_Your task_: Omit all images, then return the remaining material exactly as it stands. Write them as strings in a JSON array, leaving out blank lines.

_Dataset excerpt_:

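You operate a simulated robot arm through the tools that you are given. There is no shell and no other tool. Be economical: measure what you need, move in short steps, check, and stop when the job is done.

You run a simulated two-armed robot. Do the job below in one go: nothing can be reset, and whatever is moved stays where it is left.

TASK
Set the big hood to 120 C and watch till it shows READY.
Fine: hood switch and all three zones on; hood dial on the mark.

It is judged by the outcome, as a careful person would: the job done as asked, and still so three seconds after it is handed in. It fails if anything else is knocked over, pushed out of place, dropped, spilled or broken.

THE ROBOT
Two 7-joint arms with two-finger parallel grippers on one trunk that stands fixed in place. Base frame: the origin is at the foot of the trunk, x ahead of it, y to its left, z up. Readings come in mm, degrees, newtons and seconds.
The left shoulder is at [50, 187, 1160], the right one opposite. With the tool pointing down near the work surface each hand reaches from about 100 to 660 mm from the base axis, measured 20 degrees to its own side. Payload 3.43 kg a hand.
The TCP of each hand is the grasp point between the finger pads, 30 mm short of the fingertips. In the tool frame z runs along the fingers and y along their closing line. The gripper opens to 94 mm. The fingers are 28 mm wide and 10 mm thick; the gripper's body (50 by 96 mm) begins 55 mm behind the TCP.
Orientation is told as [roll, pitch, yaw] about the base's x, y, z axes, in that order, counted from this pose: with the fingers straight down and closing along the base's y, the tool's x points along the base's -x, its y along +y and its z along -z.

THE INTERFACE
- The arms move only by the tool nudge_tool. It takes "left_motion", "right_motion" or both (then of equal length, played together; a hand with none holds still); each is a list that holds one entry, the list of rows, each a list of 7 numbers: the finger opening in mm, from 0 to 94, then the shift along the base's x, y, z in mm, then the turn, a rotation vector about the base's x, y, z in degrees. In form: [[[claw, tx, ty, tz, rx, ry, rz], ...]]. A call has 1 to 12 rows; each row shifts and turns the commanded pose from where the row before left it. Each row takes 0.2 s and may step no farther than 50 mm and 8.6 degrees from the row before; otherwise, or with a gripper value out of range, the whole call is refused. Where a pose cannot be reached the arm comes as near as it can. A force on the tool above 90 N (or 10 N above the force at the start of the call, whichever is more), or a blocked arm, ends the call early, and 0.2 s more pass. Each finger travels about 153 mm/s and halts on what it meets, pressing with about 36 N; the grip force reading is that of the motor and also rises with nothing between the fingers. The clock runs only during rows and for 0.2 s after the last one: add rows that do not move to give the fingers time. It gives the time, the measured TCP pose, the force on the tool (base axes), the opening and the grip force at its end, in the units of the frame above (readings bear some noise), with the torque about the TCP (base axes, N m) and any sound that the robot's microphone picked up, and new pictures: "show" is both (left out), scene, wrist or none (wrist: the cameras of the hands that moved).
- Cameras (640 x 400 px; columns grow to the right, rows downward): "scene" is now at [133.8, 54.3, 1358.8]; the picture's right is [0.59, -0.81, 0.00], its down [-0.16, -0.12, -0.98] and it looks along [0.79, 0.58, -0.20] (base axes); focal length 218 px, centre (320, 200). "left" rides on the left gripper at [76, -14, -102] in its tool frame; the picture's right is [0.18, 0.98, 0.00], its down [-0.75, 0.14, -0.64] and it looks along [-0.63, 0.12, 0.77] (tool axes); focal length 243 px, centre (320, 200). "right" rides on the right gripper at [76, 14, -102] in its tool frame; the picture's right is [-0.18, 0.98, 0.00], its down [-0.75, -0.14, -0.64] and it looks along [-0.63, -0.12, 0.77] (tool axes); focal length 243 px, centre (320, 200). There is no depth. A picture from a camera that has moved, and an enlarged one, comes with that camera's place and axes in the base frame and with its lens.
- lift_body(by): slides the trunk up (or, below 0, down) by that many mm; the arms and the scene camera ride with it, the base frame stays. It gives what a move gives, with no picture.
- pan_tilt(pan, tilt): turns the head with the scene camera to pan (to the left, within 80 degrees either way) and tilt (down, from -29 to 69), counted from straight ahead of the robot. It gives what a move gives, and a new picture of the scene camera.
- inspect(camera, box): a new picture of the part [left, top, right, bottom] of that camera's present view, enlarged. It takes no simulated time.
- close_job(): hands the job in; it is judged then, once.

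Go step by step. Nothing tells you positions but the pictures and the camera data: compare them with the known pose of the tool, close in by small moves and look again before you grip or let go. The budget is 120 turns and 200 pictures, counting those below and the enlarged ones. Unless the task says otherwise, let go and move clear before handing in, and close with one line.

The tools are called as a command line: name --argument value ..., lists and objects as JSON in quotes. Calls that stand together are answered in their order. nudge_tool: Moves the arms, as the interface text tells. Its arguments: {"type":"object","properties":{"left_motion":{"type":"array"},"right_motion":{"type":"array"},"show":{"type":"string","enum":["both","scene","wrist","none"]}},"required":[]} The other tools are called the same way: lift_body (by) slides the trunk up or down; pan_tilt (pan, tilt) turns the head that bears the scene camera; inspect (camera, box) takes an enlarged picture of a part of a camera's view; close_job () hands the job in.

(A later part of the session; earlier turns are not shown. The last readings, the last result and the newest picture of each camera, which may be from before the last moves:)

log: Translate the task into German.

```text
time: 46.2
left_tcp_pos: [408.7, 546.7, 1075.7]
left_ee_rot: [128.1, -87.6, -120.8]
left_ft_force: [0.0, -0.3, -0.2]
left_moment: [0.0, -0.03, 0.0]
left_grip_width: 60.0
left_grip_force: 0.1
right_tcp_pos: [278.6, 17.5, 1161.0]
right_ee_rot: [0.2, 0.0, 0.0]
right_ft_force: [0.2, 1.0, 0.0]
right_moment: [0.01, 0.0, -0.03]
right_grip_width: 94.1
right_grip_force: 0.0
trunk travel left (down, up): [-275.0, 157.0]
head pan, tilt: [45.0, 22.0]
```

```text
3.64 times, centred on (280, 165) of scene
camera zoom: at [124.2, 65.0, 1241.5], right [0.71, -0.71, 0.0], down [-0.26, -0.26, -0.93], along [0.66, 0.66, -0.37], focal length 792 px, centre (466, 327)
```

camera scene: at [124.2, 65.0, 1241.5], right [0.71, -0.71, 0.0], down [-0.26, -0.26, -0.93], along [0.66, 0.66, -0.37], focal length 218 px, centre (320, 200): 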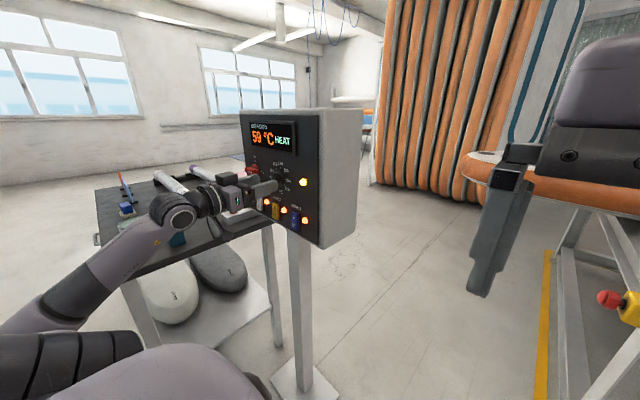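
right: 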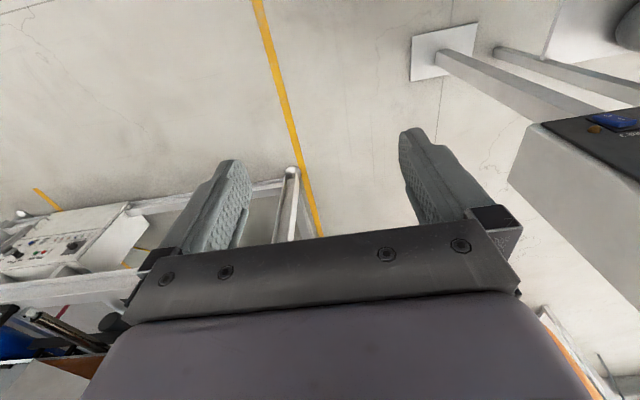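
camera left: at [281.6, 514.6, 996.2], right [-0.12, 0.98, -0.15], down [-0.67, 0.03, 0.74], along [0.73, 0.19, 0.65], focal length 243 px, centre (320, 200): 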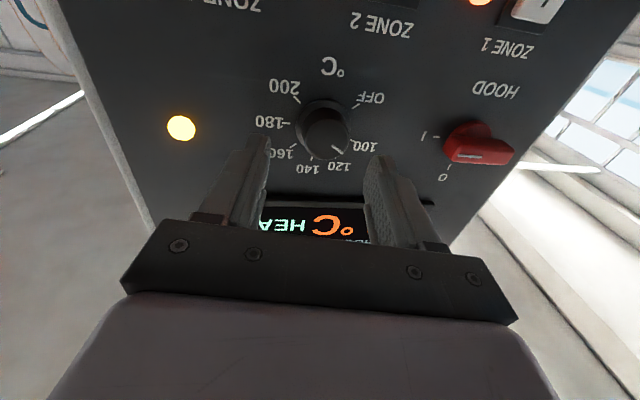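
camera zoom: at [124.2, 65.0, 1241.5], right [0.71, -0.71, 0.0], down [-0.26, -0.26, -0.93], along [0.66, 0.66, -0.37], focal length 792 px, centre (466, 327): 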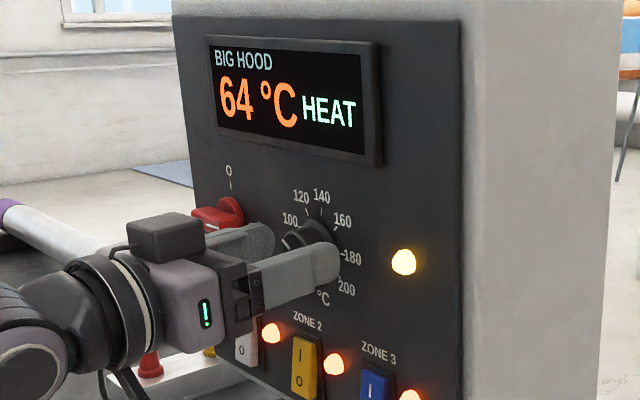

_Task solution_:
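[
  "You operate a simulated robot arm through the tools that you are given. There is no shell and no other tool. Be economical: measure what you need, move in short steps, check, and stop when the job is done.",
  "You run a simulated two-armed robot. Do the job below in one go: nothing can be reset, and whatever is moved stays where it is left.",
  "TASK",
  "Set the big hood to 120 C and watch till it shows READY.",
  "Fine: hood switch and all three zones on; hood dial on the mark.",
  "It is judged by the outcome, as a careful person would: the job done as asked, and still so three seconds after it is handed in. It fails if anything else is knocked over, pushed out of place, dropped, spilled or broken.",
  "THE ROBOT",
  "Two 7-joint arms with two-finger parallel grippers on one trunk that stands fixed in place. Base frame: the origin is at the foot of the trunk, x ahead of it, y to its left, z up. Readings come in mm, degrees, newtons and seconds.",
  "The left shoulder is at [50, 187, 1160], the right one opposite. With the tool pointing down near the work surface each hand reaches from about 100 to 660 mm from the base axis, measured 20 degrees to its own side. Payload 3.43 kg a hand.",
  "The TCP of each hand is the grasp point between the finger pads, 30 mm short of the fingertips. In the tool frame z runs along the fingers and y along their closing line. The gripper opens to 94 mm. The fingers are 28 mm wide and 10 mm thick; the gripper's body (50 by 96 mm) begins 55 mm behind the TCP.",
  "Orientation is told as [roll, pitch, yaw] about the base's x, y, z axes, in that order, counted from this pose: with the fingers straight down and closing along the base's y, the tool's x points along the base's -x, its y along +y and its z along -z.",
  "THE INTERFACE",
  "- The arms move only by the tool nudge_tool. It takes \"left_motion\", \"right_motion\" or both (then of equal length, played together; a hand with none holds still); each is a list that holds one entry, the list of rows, each a list of 7 numbers: the finger opening in mm, from 0 to 94, then the shift along the base's x, y, z in mm, then the turn, a rotation vector about the base's x, y, z in degrees. In form: [[[claw, tx, ty, tz, rx, ry, rz], ...]]. A call has 1 to 12 rows; each row shifts and turns the commanded pose from where the row before left it. Each row takes 0.2 s and may step no farther than 50 mm and 8.6 degrees from the row before; otherwise, or with a gripper value out of range, the whole call is refused. Where a pose cannot be reached the arm comes as near as it can. A force on the tool above 90 N (or 10 N above the force at the start of the call, whichever is more), or a blocked arm, ends the call early, and 0.2 s more pass. Each finger travels about 153 mm/s and halts on what it meets, pressing with about 36 N; the grip force reading is that of the motor and also rises with nothing between the fingers. The clock runs only during rows and for 0.2 s after the last one: add rows that do not move to give the fingers time. It gives the time, the measured TCP pose, the force on the tool (base axes), the opening and the grip force at its end, in the units of the frame above (readings bear some noise), with the torque about the TCP (base axes, N m) and any sound that the robot's microphone picked up, and new pictures: \"show\" is both (left out), scene, wrist or none (wrist: the cameras of the hands that moved).",
  "- Cameras (640 x 400 px; columns grow to the right, rows downward): \"scene\" is now at [133.8, 54.3, 1358.8]; the picture's right is [0.59, -0.81, 0.00], its down [-0.16, -0.12, -0.98] and it looks along [0.79, 0.58, -0.20] (base axes); focal length 218 px, centre (320, 200). \"left\" rides on the left gripper at [76, -14, -102] in its tool frame; the picture's right is [0.18, 0.98, 0.00], its down [-0.75, 0.14, -0.64] and it looks along [-0.63, 0.12, 0.77] (tool axes); focal length 243 px, centre (320, 200). \"right\" rides on the right gripper at [76, 14, -102] in its tool frame; the picture's right is [-0.18, 0.98, 0.00], its down [-0.75, -0.14, -0.64] and it looks along [-0.63, -0.12, 0.77] (tool axes); focal length 243 px, centre (320, 200). There is no depth. A picture from a camera that has moved, and an enlarged one, comes with that camera's place and axes in the base frame and with its lens.",
  "- lift_body(by): slides the trunk up (or, below 0, down) by that many mm; the arms and the scene camera ride with it, the base frame stays. It gives what a move gives, with no picture.",
  "- pan_tilt(pan, tilt): turns the head with the scene camera to pan (to the left, within 80 degrees either way) and tilt (down, from -29 to 69), counted from straight ahead of the robot. It gives what a move gives, and a new picture of the scene camera.",
  "- inspect(camera, box): a new picture of the part [left, top, right, bottom] of that camera's present view, enlarged. It takes no simulated time.",
  "- close_job(): hands the job in; it is judged then, once.",
  "Go step by step. Nothing tells you positions but the pictures and the camera data: compare them with the known pose of the tool, close in by small moves and look again before you grip or let go. The budget is 120 turns and 200 pictures, counting those below and the enlarged ones. Unless the task says otherwise, let go and move clear before handing in, and close with one line.",
  "The tools are called as a command line: name --argument value ..., lists and objects as JSON in quotes. Calls that stand together are answered in their order. nudge_tool: Moves the arms, as the interface text tells. Its arguments: {\"type\":\"object\",\"properties\":{\"left_motion\":{\"type\":\"array\"},\"right_motion\":{\"type\":\"array\"},\"show\":{\"type\":\"string\",\"enum\":[\"both\",\"scene\",\"wrist\",\"none\"]}},\"required\":[]} The other tools are called the same way: lift_body (by) slides the trunk up or down; pan_tilt (pan, tilt) turns the head that bears the scene camera; inspect (camera, box) takes an enlarged picture of a part of a camera's view; close_job () hands the job in.",
  "(A later part of the session; earlier turns are not shown. The last readings, the last result and the newest picture of each camera, which may be from before the last moves:)",
  "log: Translate the task into German.",
  "```text",
  "time: 46.2",
  "left_tcp_pos: [408.7, 546.7, 1075.7]",
  "left_ee_rot: [128.1, -87.6, -120.8]",
  "left_ft_force: [0.0, -0.3, -0.2]",
  "left_moment: [0.0, -0.03, 0.0]",
  "left_grip_width: 60.0",
  "left_grip_force: 0.1",
  "right_tcp_pos: [278.6, 17.5, 1161.0]",
  "right_ee_rot: [0.2, 0.0, 0.0]",
  "right_ft_force: [0.2, 1.0, 0.0]",
  "right_moment: [0.01, 0.0, -0.03]",
  "right_grip_width: 94.1",
  "right_grip_force: 0.0",
  "trunk travel left (down, up): [-275.0, 157.0]",
  "head pan, tilt: [45.0, 22.0]",
  "```",
  "```text",
  "3.64 times, centred on (280, 165) of scene",
  "camera zoom: at [124.2, 65.0, 1241.5], right [0.71, -0.71, 0.0], down [-0.26, -0.26, -0.93], along [0.66, 0.66, -0.37], focal length 792 px, centre (466, 327)",
  "```",
  "camera scene: at [124.2, 65.0, 1241.5], right [0.71, -0.71, 0.0], down [-0.26, -0.26, -0.93], along [0.66, 0.66, -0.37], focal length 218 px, centre (320, 200): ",
  "right: ",
  "camera left: at [281.6, 514.6, 996.2], right [-0.12, 0.98, -0.15], down [-0.67, 0.03, 0.74], along [0.73, 0.19, 0.65], focal length 243 px, centre (320, 200): ",
  "camera zoom: at [124.2, 65.0, 1241.5], right [0.71, -0.71, 0.0], down [-0.26, -0.26, -0.93], along [0.66, 0.66, -0.37], focal length 792 px, centre (466, 327): "
]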